**** Stored data

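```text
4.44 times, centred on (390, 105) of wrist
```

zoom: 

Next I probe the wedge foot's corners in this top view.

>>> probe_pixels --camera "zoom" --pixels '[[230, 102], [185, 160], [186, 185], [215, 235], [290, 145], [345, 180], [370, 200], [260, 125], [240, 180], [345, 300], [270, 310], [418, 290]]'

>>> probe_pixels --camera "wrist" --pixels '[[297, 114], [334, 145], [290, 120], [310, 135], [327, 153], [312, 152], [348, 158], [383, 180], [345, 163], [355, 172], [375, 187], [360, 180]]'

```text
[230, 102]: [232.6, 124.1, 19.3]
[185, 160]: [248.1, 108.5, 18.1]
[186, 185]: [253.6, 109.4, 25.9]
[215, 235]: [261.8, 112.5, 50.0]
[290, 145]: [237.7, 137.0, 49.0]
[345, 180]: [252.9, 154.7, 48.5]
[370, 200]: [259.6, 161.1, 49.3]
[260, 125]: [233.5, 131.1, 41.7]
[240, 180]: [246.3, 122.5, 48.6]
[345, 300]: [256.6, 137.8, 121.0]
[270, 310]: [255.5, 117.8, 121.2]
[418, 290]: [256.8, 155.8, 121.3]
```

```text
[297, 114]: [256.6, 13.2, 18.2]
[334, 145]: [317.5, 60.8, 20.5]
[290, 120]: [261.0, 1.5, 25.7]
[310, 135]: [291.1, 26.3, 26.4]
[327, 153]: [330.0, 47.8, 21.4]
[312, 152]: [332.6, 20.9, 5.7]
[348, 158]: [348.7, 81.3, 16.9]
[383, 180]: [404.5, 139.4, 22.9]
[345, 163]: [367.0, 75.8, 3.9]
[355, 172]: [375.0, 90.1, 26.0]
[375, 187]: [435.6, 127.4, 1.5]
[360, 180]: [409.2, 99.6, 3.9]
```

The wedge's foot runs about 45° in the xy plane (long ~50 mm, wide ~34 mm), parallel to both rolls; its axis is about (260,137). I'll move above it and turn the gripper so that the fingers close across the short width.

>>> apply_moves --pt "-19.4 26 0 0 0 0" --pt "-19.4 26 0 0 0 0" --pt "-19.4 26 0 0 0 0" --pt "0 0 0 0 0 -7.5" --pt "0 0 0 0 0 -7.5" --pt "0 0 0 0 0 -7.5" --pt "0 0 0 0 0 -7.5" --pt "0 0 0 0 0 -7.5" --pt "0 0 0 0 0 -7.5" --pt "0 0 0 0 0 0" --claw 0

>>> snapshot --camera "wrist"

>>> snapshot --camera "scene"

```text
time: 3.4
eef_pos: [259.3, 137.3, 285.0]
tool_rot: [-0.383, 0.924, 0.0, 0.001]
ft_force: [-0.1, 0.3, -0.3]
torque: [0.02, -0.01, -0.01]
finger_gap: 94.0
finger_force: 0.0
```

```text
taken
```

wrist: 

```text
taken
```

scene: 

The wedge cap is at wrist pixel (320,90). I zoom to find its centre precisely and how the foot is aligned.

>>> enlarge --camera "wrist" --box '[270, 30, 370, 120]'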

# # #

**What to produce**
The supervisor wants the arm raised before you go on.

********
**** Source extract

Em “Canção da cabra”, terceiro disco do compositor e poeta (também ligado à pintura) Sylvio Fraga com o quinteto que leva seu nome, Letieres entrou como parceiro musical.

“Ele faria alguns arranjos para sopros e cordas, mas a coisa foi se aprofundando e acabou que o disco é dele também”, entrega Sylvio.


“Ele teve total e absoluta liberdade criativa – e isso não é algo que necessariamente se declara, é algo que acontece. Conversamos muito a respeito das músicas, mapeamos tudo, ele foi a muitos ensaios. Houve uma imersão”, contabiliza.

“A maneira dele pensar os arranjos a partir das claves, da percussão, é de um frescor extraordinário. Sem falar na inspiração melódica e harmônica dele. Acabou sendo um casamento muito feliz, por uma afinidade de busca, sobretudo rítmica nos nossos trabalhos, e uma afinidade pessoal mesmo, de viver a arte”, elogia.

Letieres devolve: “O trabalho de Sylvio é um dos que mais me encantam hoje no Brasil. Esse disco traz uma contribuição importante no avanço e nas possibilidades da canção”.

********

**What to produce**
Write what comes next in the source extract.

**The reply**
Dono de uma caligrafia intensa e fragmentada pouco afeita à linearidade, Fraga tem entre seus parceiros no disco o pilar da vanguarda musical carioca, Thiago Amud. A dupla assina faixas como a etérea “Fata Morgana” (“miração em desvario/ mãe do mar metáfora”), a ritualística “Euá” (“lá na beira do rio/ evém Ifá/ quase a morte a lhe alcançar/ mas já lhe acolhe euá”) e a vertiginosa “Da vida”, crivada de aliterações (“devo dividir/ dúvidas indivisíveis/ e deve ainda vir/ dádivas desavisadas”). José Arimatéa (flugelhorn e trumpete) e Bruno Aguiar (baixo), integrantes do Sylvio Fraga Quinteto são parceiros do líder na untuosa “O lagarto e o gato largado”. Na crestada “Romaria de jagunço”, aberta por uma fala do ensaísta Antonio Cândido referente ao ciclo literário nordestino, evocando o livro “Angústia”, de Graciliano Ramos, os co-autores são os outros integrantes do grupo, Lucas Cypriano (Rhodes e piano) e Mac William Caetano (bateria). Também comparsa de Sylvio é o seu amigo pessoal Pedro Carneiro, que atende pela saborosa alcunha de Vovô Bebê. Divide com ele a arqueológica “A flauta” (“Na caverna andaluz/ quarenta mil anos atrás/ ficavam por um tempo e seguiam/ para terras desconhecidas”) e a sombria “Sei da cor da noite”: “além da dor da morte/ eu sei da morte/ aquela paz”. Graciliano Ramos ressurge na citação de outra de suas obras primas, em “São Bernardo”, aberta pela leitura de um trecho na voz encantatória do ator Othon Bastos: “Antes de iniciar este livro, imaginei constituí-lo pela divisão do trabalho”. Não por acaso, a música da faixa é criação coletiva de todo o grupo.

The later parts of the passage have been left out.